Key Finding

The technician workforce may grow by 0.6M to 1.2M over the next decade, but the country will need to replace and refill 22M to 40M technician and deployment roles. The constraint is not just growth. It is sustained deployment capacity.

Today’s technician share of the U.S. workforce

By 2034, the U.S. technician and skilled-operator workforce is projected to reach roughly 24M in its core definition and 38M+ in its broader deployment definition. Net growth is modest, about 600K to 1.2M additional workers, but the real pressure is replacement demand: the economy will need to fill roughly 22M to 40M technician and deployment roles over the decade.

Using the latest current workforce denominator from BLS (162.622 million employed people, seasonally adjusted, April 2026) and the latest detailed occupational data from BLS OEWS (May 2025 occupational employment), the answer depends on how tightly we define "technician." BLS does not have one clean "technician economy" category. (Bureau of Labor Statistics)

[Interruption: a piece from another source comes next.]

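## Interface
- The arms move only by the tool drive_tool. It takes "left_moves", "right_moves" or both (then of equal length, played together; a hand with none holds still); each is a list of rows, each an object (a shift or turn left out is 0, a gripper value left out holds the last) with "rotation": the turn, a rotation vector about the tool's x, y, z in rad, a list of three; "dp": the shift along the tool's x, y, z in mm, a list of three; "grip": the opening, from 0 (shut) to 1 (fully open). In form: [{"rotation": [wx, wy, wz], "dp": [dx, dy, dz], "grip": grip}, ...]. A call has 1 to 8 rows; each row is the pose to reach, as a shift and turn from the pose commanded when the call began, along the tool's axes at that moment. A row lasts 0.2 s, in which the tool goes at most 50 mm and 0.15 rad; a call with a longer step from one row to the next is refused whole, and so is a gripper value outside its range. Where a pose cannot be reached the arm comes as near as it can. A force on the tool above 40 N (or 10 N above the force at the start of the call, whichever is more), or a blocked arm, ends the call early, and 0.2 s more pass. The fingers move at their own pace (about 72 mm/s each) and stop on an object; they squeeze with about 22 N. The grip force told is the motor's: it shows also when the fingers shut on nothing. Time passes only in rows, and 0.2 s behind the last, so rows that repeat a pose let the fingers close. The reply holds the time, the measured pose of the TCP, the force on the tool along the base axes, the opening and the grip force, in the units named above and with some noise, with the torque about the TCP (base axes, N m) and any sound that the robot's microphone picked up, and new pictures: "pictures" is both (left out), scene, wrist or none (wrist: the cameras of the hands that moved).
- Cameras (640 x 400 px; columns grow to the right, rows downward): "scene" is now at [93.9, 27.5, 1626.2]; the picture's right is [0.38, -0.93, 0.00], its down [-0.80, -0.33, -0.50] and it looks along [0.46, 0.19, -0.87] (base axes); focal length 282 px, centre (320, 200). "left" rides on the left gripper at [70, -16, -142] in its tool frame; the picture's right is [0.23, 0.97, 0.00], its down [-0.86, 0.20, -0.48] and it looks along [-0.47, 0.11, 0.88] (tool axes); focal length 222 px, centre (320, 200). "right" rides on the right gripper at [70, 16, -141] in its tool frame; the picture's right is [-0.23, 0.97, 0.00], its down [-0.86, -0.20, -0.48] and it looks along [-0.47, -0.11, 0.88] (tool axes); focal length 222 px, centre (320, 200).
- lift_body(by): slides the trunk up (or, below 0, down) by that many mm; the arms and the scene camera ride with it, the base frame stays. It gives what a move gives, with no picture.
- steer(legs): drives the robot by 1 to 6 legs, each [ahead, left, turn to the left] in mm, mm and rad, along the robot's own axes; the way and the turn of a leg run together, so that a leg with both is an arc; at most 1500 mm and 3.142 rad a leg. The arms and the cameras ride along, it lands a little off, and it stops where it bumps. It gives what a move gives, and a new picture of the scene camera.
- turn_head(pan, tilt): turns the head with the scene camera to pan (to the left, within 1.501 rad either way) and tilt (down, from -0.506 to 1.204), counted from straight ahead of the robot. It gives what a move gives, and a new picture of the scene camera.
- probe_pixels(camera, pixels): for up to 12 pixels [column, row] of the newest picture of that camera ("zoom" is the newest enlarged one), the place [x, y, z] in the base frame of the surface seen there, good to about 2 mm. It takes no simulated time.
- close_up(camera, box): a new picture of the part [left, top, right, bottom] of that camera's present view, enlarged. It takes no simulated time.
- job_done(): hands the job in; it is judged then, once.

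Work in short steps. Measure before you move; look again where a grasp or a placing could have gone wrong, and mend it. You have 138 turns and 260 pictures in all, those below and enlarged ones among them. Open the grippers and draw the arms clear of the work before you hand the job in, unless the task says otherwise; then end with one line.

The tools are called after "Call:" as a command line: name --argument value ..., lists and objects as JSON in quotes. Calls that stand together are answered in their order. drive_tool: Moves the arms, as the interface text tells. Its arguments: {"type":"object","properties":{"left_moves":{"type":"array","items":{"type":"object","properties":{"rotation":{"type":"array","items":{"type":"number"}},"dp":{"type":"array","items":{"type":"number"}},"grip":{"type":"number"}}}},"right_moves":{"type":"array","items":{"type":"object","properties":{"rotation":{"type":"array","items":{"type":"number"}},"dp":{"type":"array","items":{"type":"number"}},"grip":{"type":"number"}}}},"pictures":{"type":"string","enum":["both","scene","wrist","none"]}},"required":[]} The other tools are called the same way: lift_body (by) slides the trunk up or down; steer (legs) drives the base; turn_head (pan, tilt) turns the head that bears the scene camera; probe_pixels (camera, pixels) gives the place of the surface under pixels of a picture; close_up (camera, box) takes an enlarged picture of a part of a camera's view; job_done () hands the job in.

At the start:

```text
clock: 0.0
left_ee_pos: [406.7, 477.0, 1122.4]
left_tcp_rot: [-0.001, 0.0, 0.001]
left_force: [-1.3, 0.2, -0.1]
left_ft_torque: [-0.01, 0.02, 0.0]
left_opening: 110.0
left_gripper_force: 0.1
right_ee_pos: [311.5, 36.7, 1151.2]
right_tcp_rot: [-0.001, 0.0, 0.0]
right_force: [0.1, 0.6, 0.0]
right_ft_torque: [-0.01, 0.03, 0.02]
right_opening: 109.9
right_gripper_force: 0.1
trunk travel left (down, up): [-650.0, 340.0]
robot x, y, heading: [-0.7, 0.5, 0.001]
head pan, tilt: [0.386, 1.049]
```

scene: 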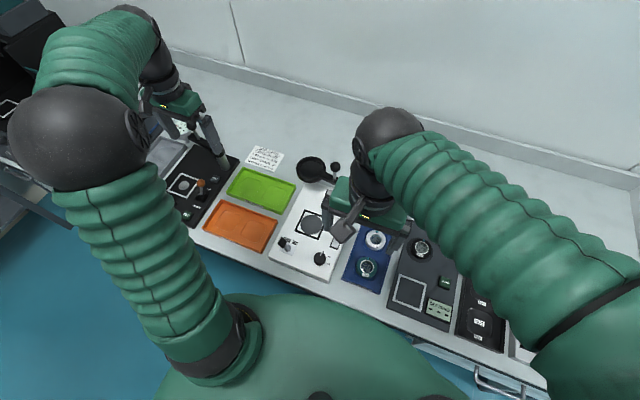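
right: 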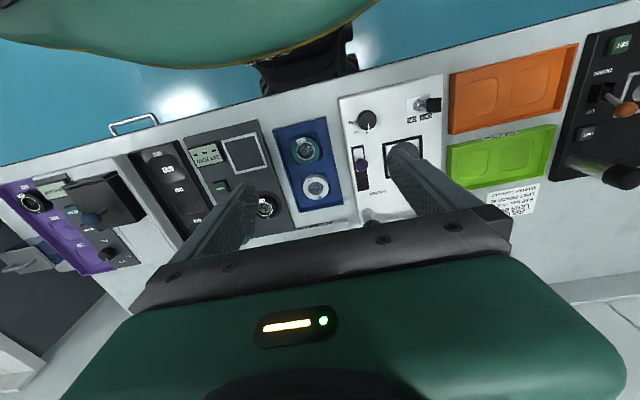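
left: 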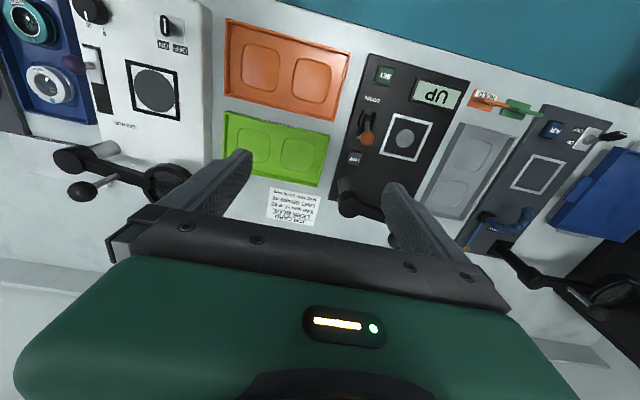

Definition What's Included Est. Workers Share of U.S. Workforce
Strict Technician-Titled Roles Engineering, life/physical/social science, healthcare technologists & technicians ~4.9M ~3.0%
Core Technician Economy Installation, maintenance & repair + production + construction & extraction ~21.1M ~13.0%
Broad Deployment Workforce Core roles + transportation & material moving ~34.8M ~21.4%

The strict 3% figure should only appear in technical footnotes. It dramatically undercounts the real Technician Territory: mechanics, industrial maintenance workers, machine operators, welders, inspectors, construction trades, line installers, aviation mechanics, and field service roles often do not carry the word "technician" in their occupational title.

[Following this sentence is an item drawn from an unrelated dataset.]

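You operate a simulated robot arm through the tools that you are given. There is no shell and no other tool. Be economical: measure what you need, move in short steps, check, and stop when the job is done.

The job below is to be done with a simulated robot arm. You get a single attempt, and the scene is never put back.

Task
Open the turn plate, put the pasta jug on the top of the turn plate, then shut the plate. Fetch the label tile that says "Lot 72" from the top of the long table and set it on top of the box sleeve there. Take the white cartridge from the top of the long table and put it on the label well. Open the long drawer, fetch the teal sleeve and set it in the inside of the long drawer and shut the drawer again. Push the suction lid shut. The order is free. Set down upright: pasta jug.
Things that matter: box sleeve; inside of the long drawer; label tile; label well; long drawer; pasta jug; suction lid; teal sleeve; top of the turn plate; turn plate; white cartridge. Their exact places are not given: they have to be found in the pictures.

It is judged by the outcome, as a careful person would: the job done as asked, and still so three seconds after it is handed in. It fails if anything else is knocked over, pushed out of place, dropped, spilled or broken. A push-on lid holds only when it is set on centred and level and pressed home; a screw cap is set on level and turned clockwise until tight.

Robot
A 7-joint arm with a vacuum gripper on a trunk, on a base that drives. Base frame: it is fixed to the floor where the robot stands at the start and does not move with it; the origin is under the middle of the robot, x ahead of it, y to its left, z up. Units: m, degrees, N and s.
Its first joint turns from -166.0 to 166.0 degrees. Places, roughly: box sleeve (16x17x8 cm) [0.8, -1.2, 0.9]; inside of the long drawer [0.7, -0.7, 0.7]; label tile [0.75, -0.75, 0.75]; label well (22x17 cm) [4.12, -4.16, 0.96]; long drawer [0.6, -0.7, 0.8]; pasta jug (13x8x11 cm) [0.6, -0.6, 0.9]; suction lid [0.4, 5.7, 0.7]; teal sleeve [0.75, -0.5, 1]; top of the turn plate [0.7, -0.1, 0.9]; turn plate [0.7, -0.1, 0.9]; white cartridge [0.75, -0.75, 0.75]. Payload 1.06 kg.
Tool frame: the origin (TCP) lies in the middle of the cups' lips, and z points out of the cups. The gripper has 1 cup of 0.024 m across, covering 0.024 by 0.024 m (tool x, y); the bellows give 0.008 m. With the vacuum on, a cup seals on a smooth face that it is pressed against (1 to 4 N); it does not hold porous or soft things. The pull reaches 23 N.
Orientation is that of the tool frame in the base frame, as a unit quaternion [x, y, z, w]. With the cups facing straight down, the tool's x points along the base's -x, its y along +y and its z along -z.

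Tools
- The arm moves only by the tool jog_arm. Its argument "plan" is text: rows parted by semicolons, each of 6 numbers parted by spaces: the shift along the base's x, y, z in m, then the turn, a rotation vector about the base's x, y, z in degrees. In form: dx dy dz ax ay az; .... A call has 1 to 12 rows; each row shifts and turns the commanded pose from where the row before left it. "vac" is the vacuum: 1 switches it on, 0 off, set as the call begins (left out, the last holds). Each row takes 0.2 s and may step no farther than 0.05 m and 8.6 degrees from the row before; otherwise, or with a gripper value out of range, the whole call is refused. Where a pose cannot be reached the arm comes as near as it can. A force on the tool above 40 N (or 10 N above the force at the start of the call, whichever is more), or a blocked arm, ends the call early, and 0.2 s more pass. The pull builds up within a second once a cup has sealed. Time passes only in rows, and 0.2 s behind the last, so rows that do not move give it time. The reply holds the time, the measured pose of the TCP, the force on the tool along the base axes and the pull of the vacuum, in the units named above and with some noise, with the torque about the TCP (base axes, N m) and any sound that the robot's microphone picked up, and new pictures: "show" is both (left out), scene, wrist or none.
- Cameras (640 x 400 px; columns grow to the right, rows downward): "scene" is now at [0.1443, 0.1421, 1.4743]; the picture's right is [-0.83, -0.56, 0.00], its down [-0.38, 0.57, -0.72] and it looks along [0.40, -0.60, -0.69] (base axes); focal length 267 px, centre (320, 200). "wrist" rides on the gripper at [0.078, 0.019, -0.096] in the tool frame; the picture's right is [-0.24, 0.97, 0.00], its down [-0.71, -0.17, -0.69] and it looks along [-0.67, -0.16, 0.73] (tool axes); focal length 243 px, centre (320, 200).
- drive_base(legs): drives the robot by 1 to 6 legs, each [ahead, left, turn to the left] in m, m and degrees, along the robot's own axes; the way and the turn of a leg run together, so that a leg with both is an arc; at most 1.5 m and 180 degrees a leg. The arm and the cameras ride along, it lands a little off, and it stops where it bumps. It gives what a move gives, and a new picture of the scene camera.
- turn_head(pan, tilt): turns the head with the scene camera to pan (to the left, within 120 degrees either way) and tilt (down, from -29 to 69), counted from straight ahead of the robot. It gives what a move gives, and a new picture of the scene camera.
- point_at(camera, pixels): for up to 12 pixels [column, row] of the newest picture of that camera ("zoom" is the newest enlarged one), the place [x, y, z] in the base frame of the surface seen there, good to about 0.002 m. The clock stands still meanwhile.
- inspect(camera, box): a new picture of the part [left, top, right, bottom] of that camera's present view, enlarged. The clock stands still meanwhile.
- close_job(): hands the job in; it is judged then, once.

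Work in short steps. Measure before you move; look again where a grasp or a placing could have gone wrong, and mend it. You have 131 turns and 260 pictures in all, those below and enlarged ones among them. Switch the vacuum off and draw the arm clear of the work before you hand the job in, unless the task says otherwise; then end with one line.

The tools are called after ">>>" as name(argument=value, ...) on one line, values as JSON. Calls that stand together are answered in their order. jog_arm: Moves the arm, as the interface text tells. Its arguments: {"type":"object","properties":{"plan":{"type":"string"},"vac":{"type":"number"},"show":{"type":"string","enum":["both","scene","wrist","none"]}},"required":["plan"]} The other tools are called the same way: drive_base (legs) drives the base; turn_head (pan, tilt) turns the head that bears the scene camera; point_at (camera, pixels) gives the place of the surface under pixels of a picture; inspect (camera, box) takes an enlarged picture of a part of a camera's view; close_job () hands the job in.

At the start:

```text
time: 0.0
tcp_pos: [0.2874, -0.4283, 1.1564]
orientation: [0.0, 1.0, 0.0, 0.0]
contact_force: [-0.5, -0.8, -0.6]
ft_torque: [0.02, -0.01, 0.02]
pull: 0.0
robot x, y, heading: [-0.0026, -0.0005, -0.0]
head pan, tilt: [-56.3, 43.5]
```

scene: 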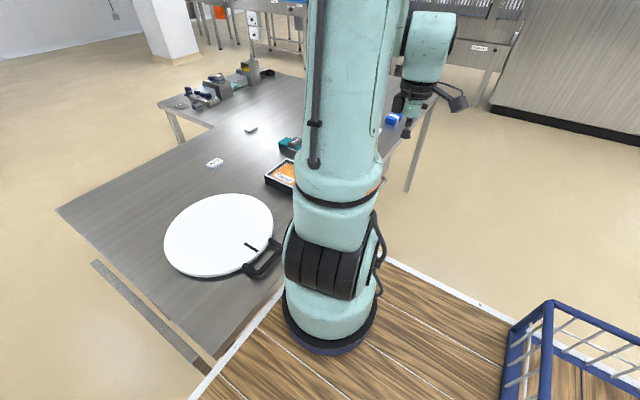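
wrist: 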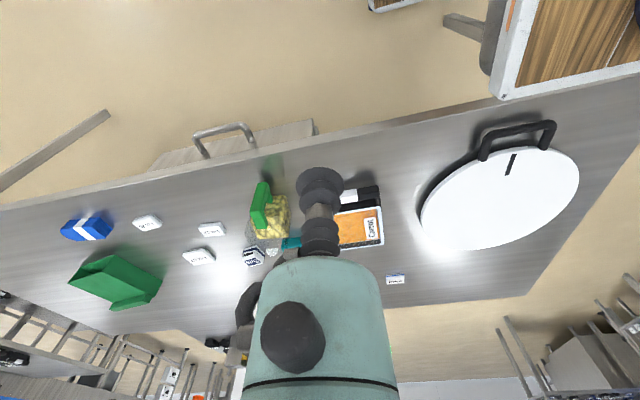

Technicians and skilled operators make up roughly one-fifth of the U.S. workforce when measured as the broad deployment workforce, the workers who build, install, operate, maintain, move, inspect, and repair the systems the economy depends on.

Source Logic

BLS reports 6.1M workers in installation, maintenance, and repair occupations; 8.6M in production occupations; 6.4M in construction and extraction; and 13.7M in transportation and material moving occupations. Together, that equals roughly 34.8M workers. (Bureau of Labor Statistics)

34.754M / 162.622M = 21.4%

A more conservative core technician count excludes transportation and material moving: 21.077M / 162.622M = 13.0%

10-Year Workforce Projection (2024 to 2034)

BLS projects total employment to rise from 170.0M in 2024 to 175.2M in 2034, a 3.1% increase. Within that, construction and extraction grows 5.2%, installation/maintenance/repair grows 4.6%, transportation/material moving grows 4.1%, while production declines 1.1%. (Bureau of Labor Statistics)

Definition 2024 2034 Projected Net Increase Growth 2034 Share
Core Technician / Skilled Operator 23.1M 23.7M +596K +2.6% 13.5%
Broad Deployment Workforce 37.3M 38.4M +1.18M +3.2% 21.9%

The Real Argument

The headline is not that the technician workforce explodes in net size. The stronger argument is this: over the next decade, the U.S. will need to fill tens of millions of technician and skilled-operator roles even if the net workforce grows by only about 0.6M to 1.2M. The pressure comes from replacement demand, retirements, churn, and rising system complexity, not just new job creation.

Replacement Demand

Definition Annual Openings 10-Year Openings Implied
Core Technician / Skilled Operator ~2.2M / year ~22.2M over 10 years
Broad Deployment Workforce ~4.1M / year ~40.5M over 10 years

BLS projects annual openings of 649K in construction and extraction, 608K in installation/maintenance/repair, 963K in production, and 1.83M in transportation/material moving. (Bureau of Labor Statistics)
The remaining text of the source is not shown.